Marriage is a beautiful gift. It’s hard. Frustratingly hard sometimes. My husband and I see each other in our greatest times of need. We see each other at our best and at our worst. Everyday we wake up, committing ourselves to covenant keeping love. Each day we get the choice to die to self. We get to choose love.
My husband is my best friend. He makes me a better woman of God. Sometimes he’s the reason I go fleeing to my God, but more often than not, that fleeing is a flee of great thanksgiving.
My husband is my greatest earthly gift, and nearly seven years later, I’m still glad I said, “Yes!”
I love to remember that ordinary day he asked me to marry him. I can still vividly remember my roommate coming into my room where I stood in a red shirt and hair fresh out of rollers. She looked at me and told me I was beautiful. I smiled and told her I felt beautiful. I had no idea that by the end of the evening I would be betrothed to this man who made me want to be beautiful – inside and out.
The smiles. The comfort with which Mark and I talked and held hands that night and every night there after. I remember sitting at a red light the day after he asked me to marry him just staring at my finger, at the ring, pondering with wonder the meaning of this promise. A promise like no other I had ever made or will make again. That ring was and is a symbol of love. The love that lays down its life for another. A covenant keeping love.
Someone honked and I turned left onto what would soon be our street together. And now we’re many left turns and more along our journey. I’ve no idea what the future holds, but where he goes, I will go. His people will be my people. His God will be my God. There’s no going back.
When we got married, like all married couples, we created habits. Some good and some not so good that have required work to be intentional to break. But today I want to share the good habits we instilled into our marriage early that we still do today. Habits that I believe have kept our marriage strong. Not perfect, but strong. Solid and built on trust and friendship and the power of the Gospel.
5 Habits that We Started Early that Have Kept Our Marriage Strong
1. Go to bed at the same time.
It’s a rare night that we don’t turn in together. Going to bed at the same time has protected our marriage bed, schedules, and oneness. This is especially important now that we both work from home and set our own schedules. It’s easy to stay up late getting “one more thing done.”
2. Never go to bed angry.
Leaving unresolved conflict until the morning is never a good idea. The sun should never go down on our anger. We should leave no room for bitterness to take root.

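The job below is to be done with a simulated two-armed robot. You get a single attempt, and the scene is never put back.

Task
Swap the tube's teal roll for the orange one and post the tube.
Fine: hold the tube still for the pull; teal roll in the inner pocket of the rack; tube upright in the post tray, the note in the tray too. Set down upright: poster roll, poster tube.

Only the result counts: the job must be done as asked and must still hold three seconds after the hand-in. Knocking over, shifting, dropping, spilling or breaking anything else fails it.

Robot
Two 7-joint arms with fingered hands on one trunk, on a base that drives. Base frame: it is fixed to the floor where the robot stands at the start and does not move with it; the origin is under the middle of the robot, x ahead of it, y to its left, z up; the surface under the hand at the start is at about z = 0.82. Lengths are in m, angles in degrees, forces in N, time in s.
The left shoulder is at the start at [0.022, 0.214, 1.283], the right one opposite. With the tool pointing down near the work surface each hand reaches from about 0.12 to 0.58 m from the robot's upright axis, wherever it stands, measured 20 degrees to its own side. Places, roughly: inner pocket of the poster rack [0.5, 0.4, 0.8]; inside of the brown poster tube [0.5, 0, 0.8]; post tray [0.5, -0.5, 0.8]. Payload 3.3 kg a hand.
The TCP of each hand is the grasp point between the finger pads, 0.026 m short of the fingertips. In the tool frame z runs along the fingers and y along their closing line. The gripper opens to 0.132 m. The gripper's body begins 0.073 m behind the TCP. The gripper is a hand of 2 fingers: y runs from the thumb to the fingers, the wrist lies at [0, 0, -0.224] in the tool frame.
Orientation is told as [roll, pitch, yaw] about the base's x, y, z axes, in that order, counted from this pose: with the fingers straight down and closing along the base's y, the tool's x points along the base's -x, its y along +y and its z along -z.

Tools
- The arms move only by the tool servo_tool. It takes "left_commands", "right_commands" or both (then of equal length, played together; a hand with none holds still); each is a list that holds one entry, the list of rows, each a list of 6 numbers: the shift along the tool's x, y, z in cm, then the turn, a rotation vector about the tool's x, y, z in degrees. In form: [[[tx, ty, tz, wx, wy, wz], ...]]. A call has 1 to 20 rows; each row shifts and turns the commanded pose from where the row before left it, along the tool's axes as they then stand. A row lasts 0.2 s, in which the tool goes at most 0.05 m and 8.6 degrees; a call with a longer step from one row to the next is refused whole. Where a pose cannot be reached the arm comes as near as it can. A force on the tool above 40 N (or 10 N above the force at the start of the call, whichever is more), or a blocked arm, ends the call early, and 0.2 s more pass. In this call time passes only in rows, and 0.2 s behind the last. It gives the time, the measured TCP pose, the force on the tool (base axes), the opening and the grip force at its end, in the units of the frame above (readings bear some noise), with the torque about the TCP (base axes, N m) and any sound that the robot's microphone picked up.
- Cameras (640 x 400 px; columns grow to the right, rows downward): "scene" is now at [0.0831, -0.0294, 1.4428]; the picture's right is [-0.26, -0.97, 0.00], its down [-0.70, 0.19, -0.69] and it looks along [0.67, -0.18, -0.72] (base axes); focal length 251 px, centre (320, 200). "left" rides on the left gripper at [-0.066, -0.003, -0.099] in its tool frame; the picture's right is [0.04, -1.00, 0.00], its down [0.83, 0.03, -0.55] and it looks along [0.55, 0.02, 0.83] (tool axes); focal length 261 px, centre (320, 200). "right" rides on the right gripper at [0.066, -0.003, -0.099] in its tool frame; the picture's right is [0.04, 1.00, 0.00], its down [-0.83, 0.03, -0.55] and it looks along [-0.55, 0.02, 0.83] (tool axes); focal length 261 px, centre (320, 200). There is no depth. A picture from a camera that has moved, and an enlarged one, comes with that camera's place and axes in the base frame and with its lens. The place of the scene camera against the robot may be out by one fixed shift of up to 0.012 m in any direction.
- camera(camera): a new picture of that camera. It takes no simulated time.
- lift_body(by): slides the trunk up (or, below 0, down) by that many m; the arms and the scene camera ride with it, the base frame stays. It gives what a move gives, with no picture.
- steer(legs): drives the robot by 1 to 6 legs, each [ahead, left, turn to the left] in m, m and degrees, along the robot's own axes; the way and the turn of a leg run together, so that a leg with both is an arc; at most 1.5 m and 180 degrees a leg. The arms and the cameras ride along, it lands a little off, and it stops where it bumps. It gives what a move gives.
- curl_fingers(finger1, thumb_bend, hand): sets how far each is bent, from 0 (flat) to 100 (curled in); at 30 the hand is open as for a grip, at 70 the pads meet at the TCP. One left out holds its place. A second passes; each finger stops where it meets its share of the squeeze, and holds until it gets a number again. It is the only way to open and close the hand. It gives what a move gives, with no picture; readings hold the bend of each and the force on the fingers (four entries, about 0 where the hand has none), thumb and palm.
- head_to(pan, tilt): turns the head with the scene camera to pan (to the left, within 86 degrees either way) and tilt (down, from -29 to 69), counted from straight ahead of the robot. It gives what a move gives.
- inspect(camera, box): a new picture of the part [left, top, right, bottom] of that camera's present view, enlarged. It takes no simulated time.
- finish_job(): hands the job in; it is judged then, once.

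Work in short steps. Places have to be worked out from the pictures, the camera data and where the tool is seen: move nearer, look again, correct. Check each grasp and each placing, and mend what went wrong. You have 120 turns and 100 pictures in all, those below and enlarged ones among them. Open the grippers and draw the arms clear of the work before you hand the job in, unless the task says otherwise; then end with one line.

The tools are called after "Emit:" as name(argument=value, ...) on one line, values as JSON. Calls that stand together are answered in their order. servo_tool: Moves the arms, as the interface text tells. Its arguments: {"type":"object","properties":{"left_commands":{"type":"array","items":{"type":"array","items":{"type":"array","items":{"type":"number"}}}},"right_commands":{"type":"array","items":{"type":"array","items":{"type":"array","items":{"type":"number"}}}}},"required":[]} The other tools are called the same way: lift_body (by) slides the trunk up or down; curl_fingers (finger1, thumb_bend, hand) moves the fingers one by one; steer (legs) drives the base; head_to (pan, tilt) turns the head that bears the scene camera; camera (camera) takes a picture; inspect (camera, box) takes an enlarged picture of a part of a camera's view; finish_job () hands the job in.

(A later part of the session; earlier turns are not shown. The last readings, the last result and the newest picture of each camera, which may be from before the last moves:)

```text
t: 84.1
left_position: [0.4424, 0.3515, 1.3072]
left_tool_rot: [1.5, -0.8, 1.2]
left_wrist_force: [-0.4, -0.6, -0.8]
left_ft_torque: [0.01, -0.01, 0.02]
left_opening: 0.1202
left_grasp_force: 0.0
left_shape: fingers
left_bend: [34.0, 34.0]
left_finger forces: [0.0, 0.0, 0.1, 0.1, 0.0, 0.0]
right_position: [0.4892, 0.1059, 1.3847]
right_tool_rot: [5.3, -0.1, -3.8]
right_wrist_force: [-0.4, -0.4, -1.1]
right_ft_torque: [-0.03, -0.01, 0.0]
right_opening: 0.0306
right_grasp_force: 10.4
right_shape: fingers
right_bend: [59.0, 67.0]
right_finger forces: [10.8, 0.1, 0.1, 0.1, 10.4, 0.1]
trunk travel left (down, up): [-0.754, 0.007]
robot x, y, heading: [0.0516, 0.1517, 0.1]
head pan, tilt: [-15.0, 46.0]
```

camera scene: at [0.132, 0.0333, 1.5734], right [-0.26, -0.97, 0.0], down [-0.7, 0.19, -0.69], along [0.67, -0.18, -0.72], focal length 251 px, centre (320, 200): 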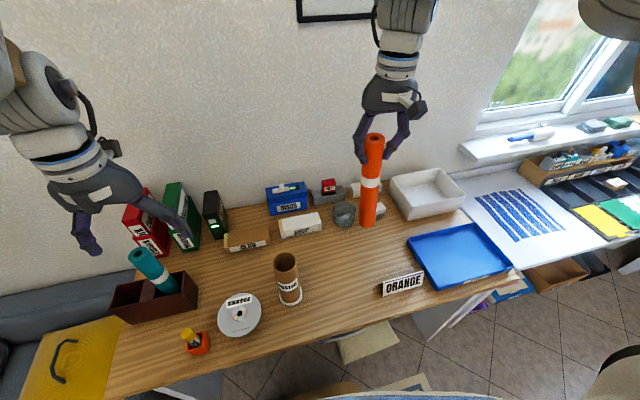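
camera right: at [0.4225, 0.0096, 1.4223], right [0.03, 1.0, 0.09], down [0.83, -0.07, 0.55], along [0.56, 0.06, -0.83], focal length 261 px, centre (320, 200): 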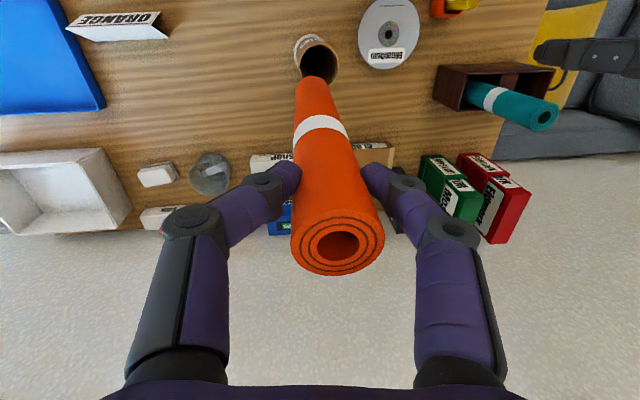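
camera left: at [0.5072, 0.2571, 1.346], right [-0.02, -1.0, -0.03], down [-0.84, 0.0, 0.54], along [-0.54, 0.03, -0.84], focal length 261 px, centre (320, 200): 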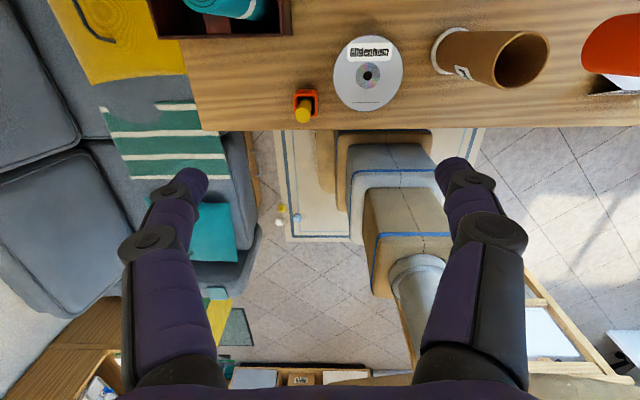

Some nights this has meant that I’m holding my eyelids open in order to NOT fall asleep before we can resolve our issues. Sometimes this means we’ll be exhausted and cranky the next morning because we didn’t get enough sleep. But we are committed and resolved to never go to bed angry.

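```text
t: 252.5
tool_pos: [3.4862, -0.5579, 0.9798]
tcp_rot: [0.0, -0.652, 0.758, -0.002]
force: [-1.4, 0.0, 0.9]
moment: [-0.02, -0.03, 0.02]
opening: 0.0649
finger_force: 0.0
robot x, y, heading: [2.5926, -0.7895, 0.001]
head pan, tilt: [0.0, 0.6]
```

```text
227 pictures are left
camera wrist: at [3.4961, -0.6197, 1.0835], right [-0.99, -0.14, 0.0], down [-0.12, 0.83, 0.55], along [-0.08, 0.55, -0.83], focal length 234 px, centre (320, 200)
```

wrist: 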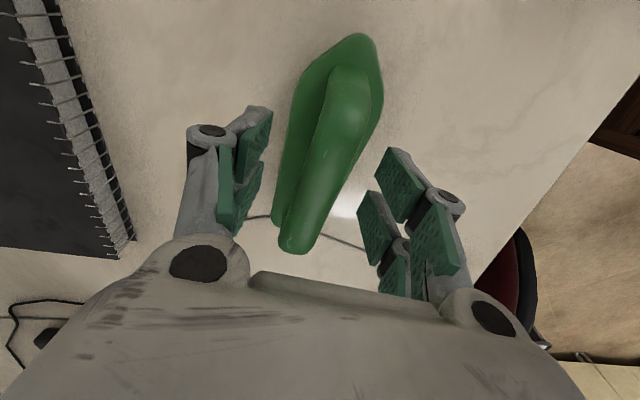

3. Tell each other often, “I am for you.”
My husband is my best friend and biggest cheerleader (and vice versa). I pretty much think Mark hung the moon. I really do. I think he thinks the same thing of me. Most days.
There are those days and those times though when we’re showing our ugly and one of us needs to bring sin to light. One thing that has helped us be more gentle and loving when bringing up correction, hurts, or frustrations is to be faithful to remind the other person that we are for them.

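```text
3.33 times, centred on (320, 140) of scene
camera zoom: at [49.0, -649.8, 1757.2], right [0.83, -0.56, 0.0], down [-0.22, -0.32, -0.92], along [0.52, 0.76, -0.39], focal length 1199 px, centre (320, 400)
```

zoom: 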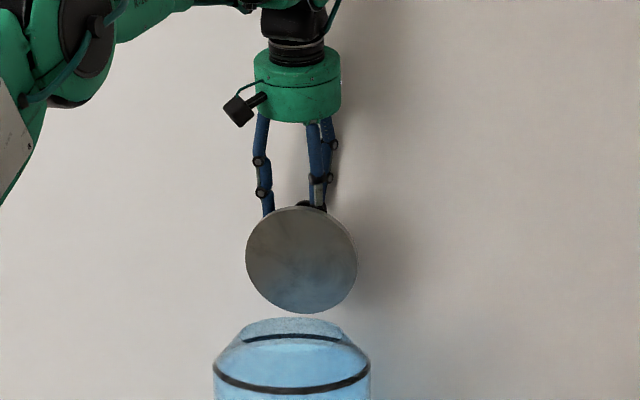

When hard things have to be said, it requires extra gentleness. It’s a lot easier to receive correction when you believe the other person truly has your best interests at heart – when you believe they are for you and not against you.
Being faithful to remind each other that we really are for each other has been so important in the growth of our marriage.
4. Talk frequently about expectations.
I’m going to go out on a limb here, but I believe 99% of our conflict (or hurt feelings) has been a result of unmet expectations.
Too often I believe that Mark can read my mind, especially when it’s something we’ve talked about before. He should remember, right? Wrong.
If I want, need, or desire something, I need to be forth coming with that information. It’s unfair to my husband when I expect him to just KNOW he should fill my stocking at Christmas when the years before we didn’t do stockings at all. It’s unfair to expect my husband to help with the children just because I sent him an invite on our shared calendar for my hair appointment an entire month in advance.
Talking frequently and regularly about our schedules, needs, and desires and what we expect in situations has really been the key to communication for us.
5. Hug often
It’s the little things. It really is. Even if your love language is not “touch” (as mine isn’t), hugging often just reconnects us as lovers and not just roommates. Touch. Regular touch (outside the bedroom) is key to staying connected throughout the day for us.
Good marriages don’t just happen. Wouldn’t it be nice if they did? Marriages that bring glory to God take work and a whole lot of grace. Instilling good habits is a good place to start.
What about you? What do you and your spouse do to keep your marriage strong? What can you do today to make a difference in your marriage?